最后一个条件,在yes_no()时输入了n,但是又没有no子树,表示我们已存在的数据中,并没有我们想定位的疑犯信息,那么会进入新建步骤:
else {
/*Make the yes-node the new suspect name*/
printf("Who's the suspect? ");
fgets(suspect, 20, stdin);
if (suspect[sizeof(suspect) - 1] == '\n')

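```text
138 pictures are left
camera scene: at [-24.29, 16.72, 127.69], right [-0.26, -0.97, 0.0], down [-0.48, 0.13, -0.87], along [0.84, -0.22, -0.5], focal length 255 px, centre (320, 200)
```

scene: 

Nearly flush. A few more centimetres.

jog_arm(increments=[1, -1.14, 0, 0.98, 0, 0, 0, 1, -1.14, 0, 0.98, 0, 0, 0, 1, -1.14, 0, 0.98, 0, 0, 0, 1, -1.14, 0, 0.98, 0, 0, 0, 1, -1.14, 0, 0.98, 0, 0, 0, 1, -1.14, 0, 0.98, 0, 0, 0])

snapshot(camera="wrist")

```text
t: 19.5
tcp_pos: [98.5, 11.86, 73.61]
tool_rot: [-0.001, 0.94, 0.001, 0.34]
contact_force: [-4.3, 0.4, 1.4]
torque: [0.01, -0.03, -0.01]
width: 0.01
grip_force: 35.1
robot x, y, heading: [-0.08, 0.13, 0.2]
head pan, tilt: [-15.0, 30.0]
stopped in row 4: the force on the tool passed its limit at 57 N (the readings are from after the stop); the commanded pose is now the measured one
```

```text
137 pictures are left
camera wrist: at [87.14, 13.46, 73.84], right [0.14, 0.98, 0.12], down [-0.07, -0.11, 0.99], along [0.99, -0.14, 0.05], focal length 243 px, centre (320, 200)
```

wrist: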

suspect[sizeof(suspect) - 1] = 0;
node *yes_node = create(suspect);
current->yes = yes_node;
/*Make the no-node a copy of this question*/
node *no_node = create(current->question);
current->no = no_node;
/*The replace this question with the new question*/
printf("Give me a question that is TRUE for %s but not for %s ", suspect, current->question);
fgets(question, 80, stdin);
if (question[sizeof(question) - 1] == '\n')
question[sizeof(question) - 1] = 0;
/*while replacing,the old block for 'question' must be freed*/
current->question = strdup(question);
break;
}
程序输出:“Who's the suspect?”
输入疑犯名字,然后进行以下几步操作:
创建一个新节点(疑犯节点)yes_node
将当前节点(疑犯节点)current->yes=yes_node
创建一个新节点(疑犯节点),与当前节点问题(实际上是疑犯名)相同,no_node,并将当前节点的current->no=no_node;注意,此时有两个节点的question(疑犯名)相同,当前节点和以当前节点疑犯名命名的新节点。
输入一个新问题,对你给出的新疑犯是true,对当前节点的老疑犯为false
将当前节点的current->question(疑犯名)指向你新输入的question的拷贝,strdup(question)。
程序最后release(start_node),销毁整个二叉树。
第一部分,二叉树的动态创建到此为止,接下来是用valgrind检查内存泄漏。
用valgrind检查内存泄漏:
安装valgrind:brew install valgrind 就这么简单,强烈安利homebrew。
使用valgrind检查:输入命令 valgrind --leak-check=full ./spies
➜ spies valgrind --leak-check=full ./spies
==1165== Memcheck, a memory error detector
==1165== Copyright (C) 2002-2015, and GNU GPL'd, by Julian Seward et al.
==1165== Using Valgrind-3.11.0 and LibVEX; rerun with -h for copyright info
==1165== Command: ./spies
==1165==
Does suspect have a mustache? (y/n):n
Loretta Barnsworth? (y/n):n
Who's the suspect? Johnny
==1165== Conditional jump or move depends on uninitialised value(s)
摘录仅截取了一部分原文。